Will society lose purpose, meaning, and morality as religion declines?

Lexuszp | Dreamstime
Source: Lexuszp | Dreamstime

"There is grandeur in this view of life, with its several powers, having been originally breathed by the Creator into a few forms or into one; and that, whilst this planet has gone cycling on according to the fixed law of gravity, from so simple a beginning endless forms most beautiful and most wonderful have been and are being evolved."

—Charles Darwin, On the Origin of Species

A hundred and sixty years since his famous publication, science declares confidently that Darwin’s phrase “having been originally breathed by the Creator into a few forms or into one” is mere metaphor: No creator was needed to start the process of life. Nor, for that matter, to bring the universe into existence in the first place.

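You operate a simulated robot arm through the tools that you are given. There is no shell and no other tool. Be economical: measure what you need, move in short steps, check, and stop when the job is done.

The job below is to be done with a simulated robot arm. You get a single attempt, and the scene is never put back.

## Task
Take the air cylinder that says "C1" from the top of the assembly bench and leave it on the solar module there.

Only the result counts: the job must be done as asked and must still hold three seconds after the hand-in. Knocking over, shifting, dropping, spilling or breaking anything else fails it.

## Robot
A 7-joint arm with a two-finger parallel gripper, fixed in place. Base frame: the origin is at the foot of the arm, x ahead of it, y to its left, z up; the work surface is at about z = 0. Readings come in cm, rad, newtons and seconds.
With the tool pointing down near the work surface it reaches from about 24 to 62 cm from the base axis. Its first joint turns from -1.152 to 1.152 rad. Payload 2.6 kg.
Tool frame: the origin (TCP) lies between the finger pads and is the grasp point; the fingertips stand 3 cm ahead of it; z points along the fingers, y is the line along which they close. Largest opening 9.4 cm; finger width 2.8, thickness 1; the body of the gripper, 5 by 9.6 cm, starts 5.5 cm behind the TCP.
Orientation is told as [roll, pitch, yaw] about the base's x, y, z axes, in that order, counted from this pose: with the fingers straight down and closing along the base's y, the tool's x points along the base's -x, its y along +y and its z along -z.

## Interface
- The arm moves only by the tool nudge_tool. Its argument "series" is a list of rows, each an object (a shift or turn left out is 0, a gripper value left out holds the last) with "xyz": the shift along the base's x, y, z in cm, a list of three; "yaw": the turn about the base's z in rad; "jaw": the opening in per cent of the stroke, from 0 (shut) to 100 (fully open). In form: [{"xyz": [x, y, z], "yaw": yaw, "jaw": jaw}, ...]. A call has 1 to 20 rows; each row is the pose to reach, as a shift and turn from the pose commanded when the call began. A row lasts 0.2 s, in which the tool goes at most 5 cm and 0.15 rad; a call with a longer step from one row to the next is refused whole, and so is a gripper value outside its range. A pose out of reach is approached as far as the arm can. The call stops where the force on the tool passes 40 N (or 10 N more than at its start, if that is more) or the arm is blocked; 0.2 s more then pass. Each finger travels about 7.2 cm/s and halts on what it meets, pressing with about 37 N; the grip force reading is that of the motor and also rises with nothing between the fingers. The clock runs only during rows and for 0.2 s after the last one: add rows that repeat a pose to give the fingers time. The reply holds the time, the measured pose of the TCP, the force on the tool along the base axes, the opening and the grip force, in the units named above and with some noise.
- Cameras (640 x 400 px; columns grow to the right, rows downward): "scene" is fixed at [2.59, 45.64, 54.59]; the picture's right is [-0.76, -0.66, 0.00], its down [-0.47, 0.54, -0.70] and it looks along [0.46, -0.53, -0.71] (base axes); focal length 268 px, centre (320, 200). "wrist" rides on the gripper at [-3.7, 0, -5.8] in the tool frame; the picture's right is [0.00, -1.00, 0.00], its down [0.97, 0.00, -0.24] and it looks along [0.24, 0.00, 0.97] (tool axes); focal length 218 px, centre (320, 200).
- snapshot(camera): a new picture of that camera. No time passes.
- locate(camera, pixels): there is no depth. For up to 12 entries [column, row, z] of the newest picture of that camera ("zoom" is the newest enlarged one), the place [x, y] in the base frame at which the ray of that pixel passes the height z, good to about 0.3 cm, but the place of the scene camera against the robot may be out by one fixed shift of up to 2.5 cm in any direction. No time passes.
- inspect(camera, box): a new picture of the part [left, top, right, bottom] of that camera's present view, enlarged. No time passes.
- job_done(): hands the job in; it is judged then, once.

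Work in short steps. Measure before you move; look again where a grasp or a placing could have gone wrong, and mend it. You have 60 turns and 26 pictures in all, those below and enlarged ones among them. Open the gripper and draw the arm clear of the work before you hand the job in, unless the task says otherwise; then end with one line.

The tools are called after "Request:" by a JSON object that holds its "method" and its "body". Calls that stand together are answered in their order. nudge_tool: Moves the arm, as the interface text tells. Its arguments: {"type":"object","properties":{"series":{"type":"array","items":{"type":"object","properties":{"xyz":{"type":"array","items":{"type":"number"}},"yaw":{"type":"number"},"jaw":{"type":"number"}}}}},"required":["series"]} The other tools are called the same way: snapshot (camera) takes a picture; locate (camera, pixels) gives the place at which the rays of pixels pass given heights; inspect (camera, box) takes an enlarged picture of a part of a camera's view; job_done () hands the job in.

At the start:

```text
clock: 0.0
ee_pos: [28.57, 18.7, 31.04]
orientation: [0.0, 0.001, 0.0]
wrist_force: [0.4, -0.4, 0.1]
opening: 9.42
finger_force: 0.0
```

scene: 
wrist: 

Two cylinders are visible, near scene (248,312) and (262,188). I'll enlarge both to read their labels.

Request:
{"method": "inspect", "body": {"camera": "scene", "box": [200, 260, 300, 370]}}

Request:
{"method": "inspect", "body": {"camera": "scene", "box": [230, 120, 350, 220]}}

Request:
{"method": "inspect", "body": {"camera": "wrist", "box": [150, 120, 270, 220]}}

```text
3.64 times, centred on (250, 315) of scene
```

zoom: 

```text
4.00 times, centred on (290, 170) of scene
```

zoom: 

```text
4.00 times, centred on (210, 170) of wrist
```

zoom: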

It might have been reassuring to believe, if only it were not contradicted by everything that we now know about the organization of the universe and of life on earth, that we and nature were created by a creator God for a special purpose. It might have been nice to believe that we have an immortal soul that merely resides temporarily in our vulnerable mortal bodies, that our minds and self-awareness are more than the product of “just” our brains. To believe in such a god would have given us a reassuring feeling that someone or something is in charge, in control of it all (“Our Father, Our King,” in the words of many prayers—reflecting a very basic human psychological longing). It may have been comforting to know that there are cosmic rules and that there is ultimate justice, albeit in the next life—since there is patently little cosmic fairness or justice in this one. But there is no indication of a master plan. Nature is awesomely beautiful, but it is also self-evidently indifferent to suffering.

Nature, red in tooth and claw1

As Sir David Attenborough, the much-beloved narrator of many highly popular nature documentaries such as “Planet Earth,” “Blue Planet,” and “Our Planet” has noted:

I often get letters, quite frequently, from people who say how they like the [nature] programs a lot but I never give credit to the Almighty power that created nature. To which I reply and say, “Well, it’s funny that people, when they say that this is evidence of the Almighty, always quote beautiful things. They always quote orchids, hummingbirds, butterflies, roses. But I always have to think too of a little boy sitting on the banks of a river in West Africa who has a worm boring through his eyeball, turning him blind before he’s five years old.” And I reply and say, “Well, presumably the God you speak about created the worm as well. I find that baffling, to credit a merciful God.”2

Religion says that creative intelligence and purpose gave rise to the universe. Science tells us it’s the other way round.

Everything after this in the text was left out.